Durango’s Mercury Payment Systems Inc. on Monday accepted a $1.65 billion purchase offer from Vantiv Inc., a payment-processing company based in Cincinnati.
Mercury announced it would suspend its initial public offering that it had been advancing toward and would withdraw its registration statement filed with the Securities and Exchange Commission.
Mercury’s management team, including CEO Matt Taylor, and locations in Colorado will remain in place, a news release said. The transaction is expected to close by midyear.
The purchase came as a surprise. Mercury’s move toward an IPO – the company filed a confidential draft registration with the SEC in December – brought out a buyer in Vantiv.
“We were to the late stages of preparing for the IPO, and Vantiv approached us with a very attractive offer,” Taylor said in an interview. “It just became an obvious thing to try and merge the companies, and I’m glad we were able to do that.”
He said Mercury will remain in Durango. In fact, the company will move into its new south Durango headquarters, Mercury Village, beginning Friday.
Mercury is one of Durango’s largest employers, with about 400 employees in Durango and more than 200 in Denver.
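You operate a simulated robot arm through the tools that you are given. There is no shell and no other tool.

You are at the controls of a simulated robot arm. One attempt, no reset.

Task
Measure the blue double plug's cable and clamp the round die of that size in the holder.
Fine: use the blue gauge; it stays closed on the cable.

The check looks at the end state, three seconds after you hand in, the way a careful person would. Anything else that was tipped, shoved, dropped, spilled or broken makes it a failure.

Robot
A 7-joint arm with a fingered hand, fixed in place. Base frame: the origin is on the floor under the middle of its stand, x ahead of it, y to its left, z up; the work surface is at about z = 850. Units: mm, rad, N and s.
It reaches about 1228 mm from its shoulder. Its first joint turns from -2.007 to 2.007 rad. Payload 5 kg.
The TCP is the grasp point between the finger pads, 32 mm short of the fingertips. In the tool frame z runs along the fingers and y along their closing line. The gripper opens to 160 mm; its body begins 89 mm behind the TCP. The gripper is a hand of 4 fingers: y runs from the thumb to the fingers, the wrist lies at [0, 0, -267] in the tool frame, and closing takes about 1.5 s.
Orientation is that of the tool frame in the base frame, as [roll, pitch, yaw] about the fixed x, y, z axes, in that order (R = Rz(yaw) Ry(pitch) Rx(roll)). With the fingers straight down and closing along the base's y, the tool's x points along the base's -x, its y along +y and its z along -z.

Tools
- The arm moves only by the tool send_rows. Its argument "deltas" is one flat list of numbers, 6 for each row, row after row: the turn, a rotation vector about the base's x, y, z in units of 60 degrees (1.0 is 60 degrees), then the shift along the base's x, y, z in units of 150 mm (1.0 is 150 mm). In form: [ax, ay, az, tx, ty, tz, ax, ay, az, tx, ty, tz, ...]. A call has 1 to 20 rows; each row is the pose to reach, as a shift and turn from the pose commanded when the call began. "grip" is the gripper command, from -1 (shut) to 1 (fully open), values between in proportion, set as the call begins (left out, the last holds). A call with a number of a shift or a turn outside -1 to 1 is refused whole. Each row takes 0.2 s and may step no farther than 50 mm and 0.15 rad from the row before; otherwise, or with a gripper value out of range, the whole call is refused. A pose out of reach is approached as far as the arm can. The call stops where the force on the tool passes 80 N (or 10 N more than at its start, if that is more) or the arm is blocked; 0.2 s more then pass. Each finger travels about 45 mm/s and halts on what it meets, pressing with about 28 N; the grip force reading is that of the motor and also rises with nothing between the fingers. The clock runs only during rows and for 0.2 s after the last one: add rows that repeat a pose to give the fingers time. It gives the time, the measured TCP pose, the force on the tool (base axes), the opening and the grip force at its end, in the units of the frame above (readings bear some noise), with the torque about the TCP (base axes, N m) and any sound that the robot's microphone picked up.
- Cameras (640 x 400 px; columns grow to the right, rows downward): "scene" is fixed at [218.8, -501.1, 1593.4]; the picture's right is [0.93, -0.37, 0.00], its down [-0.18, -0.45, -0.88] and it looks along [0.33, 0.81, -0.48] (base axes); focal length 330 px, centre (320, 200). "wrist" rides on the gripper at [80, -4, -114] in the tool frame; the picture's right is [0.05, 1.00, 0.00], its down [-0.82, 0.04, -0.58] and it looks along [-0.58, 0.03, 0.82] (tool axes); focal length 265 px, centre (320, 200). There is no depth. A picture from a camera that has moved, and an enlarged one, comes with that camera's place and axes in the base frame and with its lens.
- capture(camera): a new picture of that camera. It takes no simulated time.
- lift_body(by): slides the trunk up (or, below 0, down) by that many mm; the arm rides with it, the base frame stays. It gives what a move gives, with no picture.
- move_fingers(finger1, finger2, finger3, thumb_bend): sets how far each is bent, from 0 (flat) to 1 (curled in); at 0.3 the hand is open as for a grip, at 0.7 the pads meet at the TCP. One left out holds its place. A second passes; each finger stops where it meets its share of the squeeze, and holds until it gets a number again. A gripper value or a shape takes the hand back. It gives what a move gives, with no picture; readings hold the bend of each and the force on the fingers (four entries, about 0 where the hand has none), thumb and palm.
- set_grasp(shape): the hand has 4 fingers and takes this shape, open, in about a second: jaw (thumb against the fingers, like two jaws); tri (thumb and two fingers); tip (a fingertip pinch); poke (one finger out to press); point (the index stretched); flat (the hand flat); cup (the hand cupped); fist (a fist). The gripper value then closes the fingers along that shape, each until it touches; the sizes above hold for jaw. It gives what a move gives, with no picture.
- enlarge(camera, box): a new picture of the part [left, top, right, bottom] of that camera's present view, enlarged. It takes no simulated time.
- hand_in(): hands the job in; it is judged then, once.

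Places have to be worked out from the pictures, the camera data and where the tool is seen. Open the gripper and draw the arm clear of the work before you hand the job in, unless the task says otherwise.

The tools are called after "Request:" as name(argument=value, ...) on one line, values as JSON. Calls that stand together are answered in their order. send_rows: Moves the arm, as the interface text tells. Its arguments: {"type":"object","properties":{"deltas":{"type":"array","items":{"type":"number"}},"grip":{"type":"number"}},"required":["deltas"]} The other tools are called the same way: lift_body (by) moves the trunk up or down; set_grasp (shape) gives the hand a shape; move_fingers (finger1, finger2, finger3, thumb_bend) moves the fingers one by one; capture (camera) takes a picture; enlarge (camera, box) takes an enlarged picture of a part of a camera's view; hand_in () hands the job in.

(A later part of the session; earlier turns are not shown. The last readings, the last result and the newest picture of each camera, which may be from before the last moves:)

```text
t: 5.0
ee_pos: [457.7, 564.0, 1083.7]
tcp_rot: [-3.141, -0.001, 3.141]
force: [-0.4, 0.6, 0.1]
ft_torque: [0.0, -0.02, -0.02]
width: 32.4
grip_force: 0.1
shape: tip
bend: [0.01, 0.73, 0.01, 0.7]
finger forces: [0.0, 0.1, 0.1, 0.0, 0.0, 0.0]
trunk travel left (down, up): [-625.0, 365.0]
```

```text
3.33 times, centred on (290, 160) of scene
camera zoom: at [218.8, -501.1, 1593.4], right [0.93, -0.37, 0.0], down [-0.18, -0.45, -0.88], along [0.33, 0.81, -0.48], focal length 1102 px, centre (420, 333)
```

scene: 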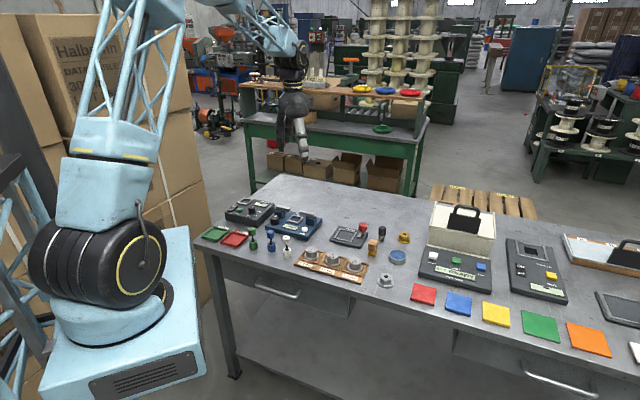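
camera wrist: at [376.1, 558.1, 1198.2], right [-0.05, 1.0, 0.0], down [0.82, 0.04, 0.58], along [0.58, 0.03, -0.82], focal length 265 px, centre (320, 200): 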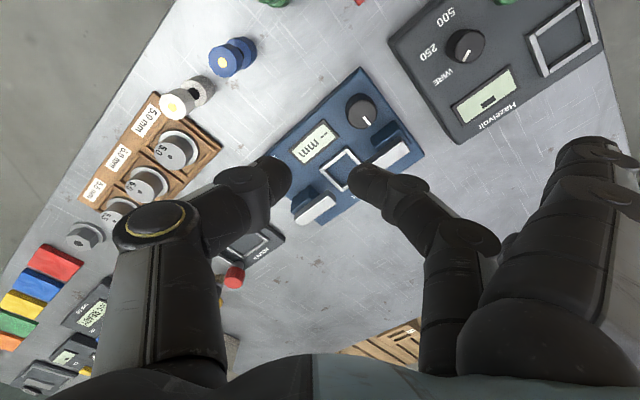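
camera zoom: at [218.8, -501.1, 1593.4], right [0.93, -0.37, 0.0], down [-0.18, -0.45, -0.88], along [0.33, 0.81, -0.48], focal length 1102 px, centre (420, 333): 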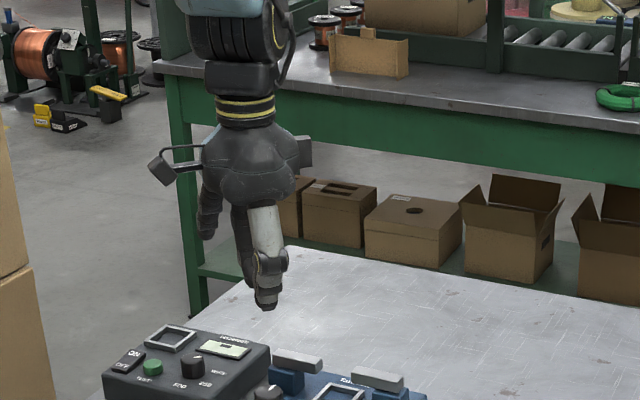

Overall, Mercury had 646 full-time employees at end of 2013, according to the registration statement.
The deal combines Vantiv, the third-largest merchant payment services, with Mercury, the 11th-largest. Vantiv is publicly traded on the New York Stock Exchange under the symbol VNTV.
Both companies specialize in high-tech payment processing of debit-, credit-and gift-card transactions.
Vantiv was spun off from Fifth Third Processing Solutions in June 2011 and went public in March 2012. The company had a net revenue of $2.1 billion in 2013.
Vantiv CEO Charles Drucker, in a conference call with investors, praised Mercury’s good relationships with merchants and dealers. He said Mercury could further penetrate the payment-processing market.
“We see a lot of opportunity for growth,” he said.
The transaction was greeted cautiously by Durango’s close-knit business community. While business leaders said the deal makes sense, they worried what it could mean for Durango.
“The real question is the synergies that they want to achieve, will that mean that they move big pieces of the company out of Durango or not, and that I just can’t even guess,” said Gary Masner, a retired Silicon Valley venture capital executive who co-founded a business accelerator in Durango. “It obviously increases the risks of pieces of the company, major functions or things like that, moving.”
Mergers often result in layoffs when some positions become redundant. Taylor said it’s too early to know if any local jobs will be affected.
“It’s really preliminary to talk about how the merger’s impact will evolve over time,” he said.
Roger Zalneraitis, executive director of the La Plata Economic Development Alliance, said Vantiv had not moved two companies it previously acquired.
“Vantiv doesn’t strike me as the type of company that acquires and consumes a company,” he said. “I don’t see us finding out in July that Mercury’s exiting our market or something terrible like that. There very well might be an upside.”
The deal marks a remarkable milestone for Mercury, founded by brothers Jeff and Marc Katz in 2001 in Brewster, New York.
Mercury quickly grew into one of Durango’s largest employers after moving here in 2002, and the company was often lauded for bringing Silicon Valley-style innovation to rural Southwest Colorado.
Taylor, a former restaurant manager, became Mercury’s eighth employee when he was hired in October 2003. He served as chief operating officer under cofounder Marc Katz before being elevated to CEO in May 2009.
Mercury in April 2010 sold a majority stake in the company to Silver Lake, a California venture capital firm. Silver Lake’s involvement sparked speculation Mercury would prepare to go public.
In 2013, Mercury had $237 million in revenue, a 17 percent jump from a year earlier. The company processed nearly 1.2 billion credit, debit and other transactions in 2013.